Detained and separated immigrants, rejected asylum seekers in hordes at the borders, Puerto Ricans tired of oblivion and neglect, and a whiter White House than ever before form the perfect context for remembering that the history of this country has been written with the sweat of those who came in search of the famous American Dream.
And there is no story that illustrates this scenario better than West Side Story, the musical written by Arthur Laurents, set to music by Leonard Bernstein and with lyrics by Stephen Sondheim that brought the first Shakespearean tragicomedy of the 20th century to the streets of New York.
Set on the Upper West Side in the mid-1950s, the story of the Sharks of Puerto Rico and the white Jets rewrote the rivalry of the Capulets and the Montagues into the endogenous racism of the United States.
Sixty years later, this story is still alive.
Taking advantage of the revival of the “citizenship” and “belonging” debate, director Steven Spielberg (E.T., Jaws, Schindler’s List, Jurassic Park) has decided to put the romance between Maria and Tony, the immortal protagonists of West Side Story, back on the big screen.
“This story is not only a product of its time, but that time has returned, and it’s returned with a kind of social fury,” Spielberg said to Vanity Fair. “I really wanted to tell that Puerto Rican, Nuyorican experience of basically the migration to this country and the struggle to make a living, and to have children, and to battle against the obstacles of xenophobia and racial prejudice.”
In collaboration with Justin Peck, New York City Ballet’s resident choreographer, Tony Kushner, playwright of Angels in America, and a cast of exclusively Hispanic artists (20 out of 33 on staff), the famous director wanted to give his new work the authentic character it required.
“They brought an authenticity,” he said. “They brought themselves, and everything they believe and everything about them — they brought that to the work,” he said. “And there was so much interaction between the cast wanting to be able to commit to the Puerto Rican experience.
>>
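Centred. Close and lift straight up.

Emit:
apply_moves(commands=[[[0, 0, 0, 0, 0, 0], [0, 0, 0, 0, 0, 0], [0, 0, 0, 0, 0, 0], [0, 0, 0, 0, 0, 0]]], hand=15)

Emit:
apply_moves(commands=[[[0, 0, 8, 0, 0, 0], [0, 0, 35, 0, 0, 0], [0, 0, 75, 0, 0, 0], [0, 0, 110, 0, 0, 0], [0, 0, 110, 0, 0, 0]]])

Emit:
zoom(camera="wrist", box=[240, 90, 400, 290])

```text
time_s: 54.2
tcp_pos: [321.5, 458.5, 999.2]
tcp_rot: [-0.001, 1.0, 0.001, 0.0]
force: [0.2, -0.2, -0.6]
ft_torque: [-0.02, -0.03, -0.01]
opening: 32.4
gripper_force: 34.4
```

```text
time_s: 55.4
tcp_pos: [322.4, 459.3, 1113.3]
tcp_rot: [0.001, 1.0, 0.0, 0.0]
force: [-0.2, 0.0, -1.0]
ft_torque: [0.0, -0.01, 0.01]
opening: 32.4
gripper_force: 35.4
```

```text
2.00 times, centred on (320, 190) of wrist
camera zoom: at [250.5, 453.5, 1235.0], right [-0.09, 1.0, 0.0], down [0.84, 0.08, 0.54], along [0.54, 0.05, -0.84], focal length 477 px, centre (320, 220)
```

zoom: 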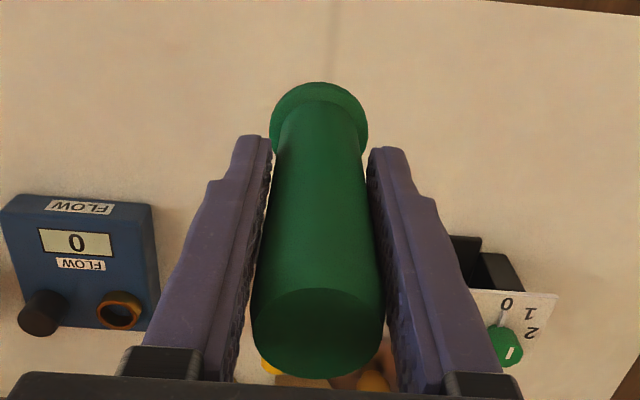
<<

They all represent, I think, a diversity, both within the Puerto Rican, Nuyorican community as well as the broader Latinx community. And they took that seriously.”
The roles once played by Natalie Wood, Richard Beymer, George Chakiris and Rita Moreno (the first Latina to win an Oscar for Best Supporting Actress), will now be played respectively by Rachel Zegler, Ansel Elgort, David Alvarez, and Ariana DeBose.
Moreno will return to the stage as Valentina, Doc’s widow, “the old-timer who ran the corner store that served as neutral ground for the gangs,” according to the magazine. The actress also said that Spielberg has tried to “fix and ameliorate” some errors in the original version, such as the absence of truly Hispanic actors.